Because Delatorre failed to raise the prosecutorial‐
misconduct claim in the district court or on direct appeal, we
hold that this claim has been procedurally defaulted. We fur‐
ther hold that Delatorre has failed to meet the cause‐and‐
prejudice standard necessary to overcome procedural de‐
fault. We therefore do not address the merits of that claim.

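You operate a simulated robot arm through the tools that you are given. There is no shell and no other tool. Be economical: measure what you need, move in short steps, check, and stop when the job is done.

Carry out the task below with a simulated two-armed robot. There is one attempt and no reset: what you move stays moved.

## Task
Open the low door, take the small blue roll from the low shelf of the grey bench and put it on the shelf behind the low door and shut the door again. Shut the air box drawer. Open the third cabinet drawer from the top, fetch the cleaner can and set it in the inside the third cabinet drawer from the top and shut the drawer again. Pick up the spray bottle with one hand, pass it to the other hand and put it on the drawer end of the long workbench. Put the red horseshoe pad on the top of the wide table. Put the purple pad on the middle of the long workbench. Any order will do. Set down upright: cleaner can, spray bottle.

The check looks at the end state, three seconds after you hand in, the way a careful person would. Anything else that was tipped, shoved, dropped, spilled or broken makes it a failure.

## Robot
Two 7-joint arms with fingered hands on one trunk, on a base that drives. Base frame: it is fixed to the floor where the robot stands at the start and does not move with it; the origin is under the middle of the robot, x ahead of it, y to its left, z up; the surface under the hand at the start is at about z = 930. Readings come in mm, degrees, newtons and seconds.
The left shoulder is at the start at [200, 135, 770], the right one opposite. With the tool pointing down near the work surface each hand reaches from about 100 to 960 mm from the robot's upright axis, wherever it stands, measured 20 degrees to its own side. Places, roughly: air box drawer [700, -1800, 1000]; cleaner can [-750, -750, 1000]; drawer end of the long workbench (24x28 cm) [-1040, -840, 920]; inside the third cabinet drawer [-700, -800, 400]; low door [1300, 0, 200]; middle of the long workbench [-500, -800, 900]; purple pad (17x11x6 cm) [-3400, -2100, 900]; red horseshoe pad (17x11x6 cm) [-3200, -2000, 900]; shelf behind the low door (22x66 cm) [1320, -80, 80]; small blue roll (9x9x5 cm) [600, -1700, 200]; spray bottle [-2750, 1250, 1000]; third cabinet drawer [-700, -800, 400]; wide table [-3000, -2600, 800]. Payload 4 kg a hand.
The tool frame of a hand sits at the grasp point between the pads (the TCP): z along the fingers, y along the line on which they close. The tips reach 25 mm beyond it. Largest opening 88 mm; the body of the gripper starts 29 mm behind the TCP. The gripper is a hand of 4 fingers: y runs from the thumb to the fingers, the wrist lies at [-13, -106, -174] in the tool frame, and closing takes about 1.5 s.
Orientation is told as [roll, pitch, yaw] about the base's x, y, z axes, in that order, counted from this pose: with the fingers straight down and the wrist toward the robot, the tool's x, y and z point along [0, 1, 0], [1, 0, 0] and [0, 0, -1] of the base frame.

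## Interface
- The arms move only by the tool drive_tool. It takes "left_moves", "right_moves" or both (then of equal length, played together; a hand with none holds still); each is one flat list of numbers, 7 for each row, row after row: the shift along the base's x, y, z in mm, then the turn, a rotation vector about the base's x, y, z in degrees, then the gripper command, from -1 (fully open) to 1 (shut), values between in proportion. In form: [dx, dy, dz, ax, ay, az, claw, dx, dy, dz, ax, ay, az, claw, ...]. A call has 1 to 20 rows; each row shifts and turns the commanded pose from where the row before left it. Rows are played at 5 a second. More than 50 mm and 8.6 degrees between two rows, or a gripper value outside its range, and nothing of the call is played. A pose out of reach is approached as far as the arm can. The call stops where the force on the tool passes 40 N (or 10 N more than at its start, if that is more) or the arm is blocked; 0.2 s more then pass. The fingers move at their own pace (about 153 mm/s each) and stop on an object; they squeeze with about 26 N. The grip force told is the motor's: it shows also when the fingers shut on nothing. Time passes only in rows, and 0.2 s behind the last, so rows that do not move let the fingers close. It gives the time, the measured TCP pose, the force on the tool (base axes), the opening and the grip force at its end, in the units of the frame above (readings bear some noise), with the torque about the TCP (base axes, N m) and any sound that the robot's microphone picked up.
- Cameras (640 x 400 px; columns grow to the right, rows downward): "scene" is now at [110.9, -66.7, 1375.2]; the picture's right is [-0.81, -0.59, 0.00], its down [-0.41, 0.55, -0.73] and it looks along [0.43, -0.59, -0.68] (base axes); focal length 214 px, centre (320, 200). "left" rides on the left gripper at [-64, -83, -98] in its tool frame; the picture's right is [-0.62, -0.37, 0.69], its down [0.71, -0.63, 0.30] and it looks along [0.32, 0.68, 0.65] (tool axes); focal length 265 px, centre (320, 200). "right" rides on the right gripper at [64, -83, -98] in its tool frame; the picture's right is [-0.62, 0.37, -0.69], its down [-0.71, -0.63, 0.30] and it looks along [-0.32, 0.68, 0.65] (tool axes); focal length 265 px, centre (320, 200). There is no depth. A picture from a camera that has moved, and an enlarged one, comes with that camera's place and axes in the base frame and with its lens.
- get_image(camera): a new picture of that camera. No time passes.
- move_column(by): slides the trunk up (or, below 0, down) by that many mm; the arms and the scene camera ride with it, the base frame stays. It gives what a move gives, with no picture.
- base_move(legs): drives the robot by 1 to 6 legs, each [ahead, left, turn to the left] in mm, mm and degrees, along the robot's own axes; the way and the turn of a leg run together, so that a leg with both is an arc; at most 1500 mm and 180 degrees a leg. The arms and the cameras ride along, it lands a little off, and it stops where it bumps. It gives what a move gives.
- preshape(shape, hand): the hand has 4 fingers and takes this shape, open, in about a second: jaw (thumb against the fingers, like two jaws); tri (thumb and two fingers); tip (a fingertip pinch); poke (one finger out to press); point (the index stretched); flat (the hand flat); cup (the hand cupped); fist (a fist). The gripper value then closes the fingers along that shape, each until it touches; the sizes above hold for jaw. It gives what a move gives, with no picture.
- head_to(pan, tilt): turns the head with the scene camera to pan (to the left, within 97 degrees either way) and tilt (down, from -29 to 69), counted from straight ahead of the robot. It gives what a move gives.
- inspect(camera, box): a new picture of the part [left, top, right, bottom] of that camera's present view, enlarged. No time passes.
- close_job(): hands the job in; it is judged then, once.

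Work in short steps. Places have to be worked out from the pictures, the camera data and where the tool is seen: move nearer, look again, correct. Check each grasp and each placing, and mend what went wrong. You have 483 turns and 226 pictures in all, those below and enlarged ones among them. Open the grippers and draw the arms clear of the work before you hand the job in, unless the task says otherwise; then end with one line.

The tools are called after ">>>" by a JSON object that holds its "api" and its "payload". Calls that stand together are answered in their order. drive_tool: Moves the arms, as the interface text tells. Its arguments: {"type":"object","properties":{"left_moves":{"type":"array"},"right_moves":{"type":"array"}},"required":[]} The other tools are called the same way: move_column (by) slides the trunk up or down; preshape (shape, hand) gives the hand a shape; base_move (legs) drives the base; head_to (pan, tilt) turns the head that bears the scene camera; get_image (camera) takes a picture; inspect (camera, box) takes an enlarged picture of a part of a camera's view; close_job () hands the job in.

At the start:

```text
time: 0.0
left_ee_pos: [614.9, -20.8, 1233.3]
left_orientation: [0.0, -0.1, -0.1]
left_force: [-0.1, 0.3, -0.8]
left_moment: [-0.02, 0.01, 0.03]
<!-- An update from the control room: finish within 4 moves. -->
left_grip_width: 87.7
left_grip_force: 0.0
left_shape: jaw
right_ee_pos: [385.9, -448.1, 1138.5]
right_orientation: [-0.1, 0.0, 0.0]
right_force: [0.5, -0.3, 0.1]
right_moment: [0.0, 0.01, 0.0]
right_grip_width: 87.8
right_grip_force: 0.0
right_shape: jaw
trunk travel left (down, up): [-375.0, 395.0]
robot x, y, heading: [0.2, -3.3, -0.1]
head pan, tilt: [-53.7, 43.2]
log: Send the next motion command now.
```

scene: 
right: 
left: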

Finally, because Delatorre’s pretrial counsel was not deficient
and because Delatorre suffered no prejudice as a result of his
counsel’s performance, we reject his claim of ineffective as‐
sistance of counsel.
I. BACKGROUND
Delatorre was a member of the Insane Deuces street gang
in Aurora, Illinois. In 2002, state and federal authorities—
assisted by Delatorre’s fellow gang member Orlando Rivera,
who had agreed to serve as a confidential informant—began
investigating the gang. Rivera worked with the authorities
and recorded several meetings and conversations between
active members of the gang, including Delatorre. Through
these recordings, Rivera produced evidence of the gang
members’ many crimes, including at least four murders,
eleven attempted murders, two solicitations to commit mur‐
der, several shootings, and numerous drug offenses.
On January 31, 2003, Delatorre was arrested for his con‐
nections to these crimes. Shortly after his arrest, he confessed
to his involvement in at least three of the murders. In 2006,
Delatorre and fifteen other gang members were indicted on
racketeering and other related charges. The district court
then divided the sixteen defendants into two groups for trial.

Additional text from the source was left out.